Step 1: Audio Acquisition and Preparation

  • Source: The primary audio source was a YouTube video titled "মানুহৰ চকু আৰু বাৰে বৰণীয়া পৃথিৱী Class 10 Science Chapter11||The Human Eye and The colourful World" available at https://www.youtube.com/watch?v=vhjQOBZIJlQ&t=1566s.
  • Download & Format: The video's audio was downloaded and converted to master.mp3. While lossless compression (like WAV) is generally preferred for audio processing, MP3 was chosen for practical purposes, acknowledging that it is an already compressed format.

Step 2: Accurate Transcription (Text Ground Truth)

  • Process: The master.mp3 audio was manually transcribed into a plain text file (transcript.txt) to ensure 100% accuracy. This manual transcription is crucial as it serves as the "ground truth" for all subsequent alignment and training.
  • Challenge: Initial attempts using generic AI transcription services failed to accurately process the Assamese language, often producing broken Bengali or mixed-language output. This highlighted the necessity of a human-verified transcript for low-resource languages.

Step 3: Forced Alignment (Word-Level Timestamps)
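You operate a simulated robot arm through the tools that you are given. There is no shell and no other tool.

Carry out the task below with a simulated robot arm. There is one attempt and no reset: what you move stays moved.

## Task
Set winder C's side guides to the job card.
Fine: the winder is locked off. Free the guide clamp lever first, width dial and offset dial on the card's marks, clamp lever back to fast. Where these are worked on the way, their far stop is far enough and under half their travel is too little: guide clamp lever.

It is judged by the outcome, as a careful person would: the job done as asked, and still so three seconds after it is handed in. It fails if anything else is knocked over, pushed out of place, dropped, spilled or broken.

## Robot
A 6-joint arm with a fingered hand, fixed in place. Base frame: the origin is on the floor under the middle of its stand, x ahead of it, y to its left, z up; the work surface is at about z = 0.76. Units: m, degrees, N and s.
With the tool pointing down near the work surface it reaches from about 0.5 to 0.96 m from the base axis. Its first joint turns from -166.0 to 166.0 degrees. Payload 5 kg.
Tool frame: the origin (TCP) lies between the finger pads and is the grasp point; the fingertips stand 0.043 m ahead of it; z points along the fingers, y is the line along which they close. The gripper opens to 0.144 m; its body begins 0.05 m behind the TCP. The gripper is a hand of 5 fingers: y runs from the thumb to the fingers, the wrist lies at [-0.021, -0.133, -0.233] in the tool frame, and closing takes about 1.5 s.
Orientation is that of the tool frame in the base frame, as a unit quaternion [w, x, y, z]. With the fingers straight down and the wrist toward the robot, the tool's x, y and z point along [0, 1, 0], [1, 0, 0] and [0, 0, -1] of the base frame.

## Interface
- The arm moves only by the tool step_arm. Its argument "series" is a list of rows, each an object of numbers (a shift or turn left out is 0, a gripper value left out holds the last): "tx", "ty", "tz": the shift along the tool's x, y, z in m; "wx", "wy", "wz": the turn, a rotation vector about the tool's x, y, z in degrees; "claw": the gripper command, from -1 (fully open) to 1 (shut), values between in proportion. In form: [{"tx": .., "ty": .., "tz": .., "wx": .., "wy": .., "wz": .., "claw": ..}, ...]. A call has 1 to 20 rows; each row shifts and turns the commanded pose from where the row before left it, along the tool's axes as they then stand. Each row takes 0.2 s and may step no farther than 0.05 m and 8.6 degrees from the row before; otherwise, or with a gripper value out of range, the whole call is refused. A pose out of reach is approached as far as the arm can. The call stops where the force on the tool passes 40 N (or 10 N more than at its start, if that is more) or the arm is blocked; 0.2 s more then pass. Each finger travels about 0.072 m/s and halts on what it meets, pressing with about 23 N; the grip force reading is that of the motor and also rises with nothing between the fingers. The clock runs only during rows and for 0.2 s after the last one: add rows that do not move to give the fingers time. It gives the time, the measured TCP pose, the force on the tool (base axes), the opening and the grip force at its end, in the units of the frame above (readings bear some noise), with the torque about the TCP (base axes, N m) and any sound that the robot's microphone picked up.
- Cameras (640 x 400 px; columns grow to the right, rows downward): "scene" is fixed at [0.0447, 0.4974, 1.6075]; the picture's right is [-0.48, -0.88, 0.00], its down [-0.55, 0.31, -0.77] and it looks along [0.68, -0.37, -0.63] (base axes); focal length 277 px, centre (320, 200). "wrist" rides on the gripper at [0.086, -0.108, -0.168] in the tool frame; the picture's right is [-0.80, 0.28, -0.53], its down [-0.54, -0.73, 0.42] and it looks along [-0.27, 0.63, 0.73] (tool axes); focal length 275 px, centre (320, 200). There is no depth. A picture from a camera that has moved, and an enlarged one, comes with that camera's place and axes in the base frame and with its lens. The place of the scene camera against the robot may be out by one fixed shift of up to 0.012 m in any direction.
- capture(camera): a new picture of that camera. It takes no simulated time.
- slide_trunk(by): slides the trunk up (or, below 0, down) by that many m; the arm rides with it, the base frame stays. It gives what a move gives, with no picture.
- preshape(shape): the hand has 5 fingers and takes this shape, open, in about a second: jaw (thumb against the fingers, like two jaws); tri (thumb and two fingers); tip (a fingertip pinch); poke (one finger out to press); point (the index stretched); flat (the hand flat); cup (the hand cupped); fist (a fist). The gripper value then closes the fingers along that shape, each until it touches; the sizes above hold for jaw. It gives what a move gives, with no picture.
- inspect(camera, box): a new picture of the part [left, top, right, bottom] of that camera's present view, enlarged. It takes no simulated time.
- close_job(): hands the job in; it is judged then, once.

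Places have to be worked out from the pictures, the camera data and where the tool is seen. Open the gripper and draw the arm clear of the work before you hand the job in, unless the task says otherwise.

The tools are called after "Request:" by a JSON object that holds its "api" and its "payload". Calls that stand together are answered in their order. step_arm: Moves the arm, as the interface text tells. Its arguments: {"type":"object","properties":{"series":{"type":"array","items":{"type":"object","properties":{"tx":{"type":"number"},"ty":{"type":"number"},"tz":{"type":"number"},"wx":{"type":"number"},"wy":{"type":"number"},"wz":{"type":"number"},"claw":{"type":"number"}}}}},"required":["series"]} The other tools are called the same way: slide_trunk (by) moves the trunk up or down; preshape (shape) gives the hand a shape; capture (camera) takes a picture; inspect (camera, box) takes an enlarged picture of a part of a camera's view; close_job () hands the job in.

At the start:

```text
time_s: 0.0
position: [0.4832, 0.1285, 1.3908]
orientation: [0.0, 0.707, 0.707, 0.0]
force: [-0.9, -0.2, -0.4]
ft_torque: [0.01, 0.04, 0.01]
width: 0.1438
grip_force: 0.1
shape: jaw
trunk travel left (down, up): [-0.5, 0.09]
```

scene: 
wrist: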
  • Goal: To achieve a "gold standard" dataset by obtaining word-level timestamps, linking every spoken word in master.mp3 to its precise start and end time.
  • Tool: The stable-whisper library was selected for this forced alignment task.
  • Challenges & Solutions:
    • Local GPU Failure: Initial attempts to run the process on a local Mac with a Metal GPU failed due to deep-level PyTorch incompatibilities (NotImplementedError, Invalid buffer size). This demonstrated the current limitations of the local hardware/software stack for this specific task.
    • Cloud GPU Solution: To overcome local issues, the process was moved to Google Colab with a T4 GPU runtime. This provided a stable, pre-configured environment.
    • Library Bugs: The stable-whisper library exhibited internal bugs related to FFmpeg and its own API. These were bypassed by surgically modifying the Python script to use the base whisper library for audio loading while still using stable-whisper for the alignment itself.
    • Output: The process successfully generated an aligned_transcription.json file containing the required word-level timestamp data.

Step 4: Audio Segmentation & Metadata Generation

  • Process: The aligned_transcription.json file was used by a Python script (segment.py) to automate the segmentation.
    • Using the pydub library, the master.mp3 file was loaded.
    • For each word entry in the JSON, the corresponding audio segment was extracted (chunked).
    • These audio chunks were saved as individual .wav files in a wavs/ directory.
    • A metadata.csv file was generated in the LJSpeech format (path|text), linking each .wav file to its corresponding transcribed word.
  • Audio Sample Rate: A critical aspect of audio preparation is ensuring the correct sample rate. The Whisper model family requires audio at 16 kHz. The workflow handled this by resampling the audio from its original rate (e.g., 44.1 kHz) to 16 kHz before processing.

Conclusion

This structured dataset, with its word/segment-level timestamps, is now complete and hosted for demonstration purposes.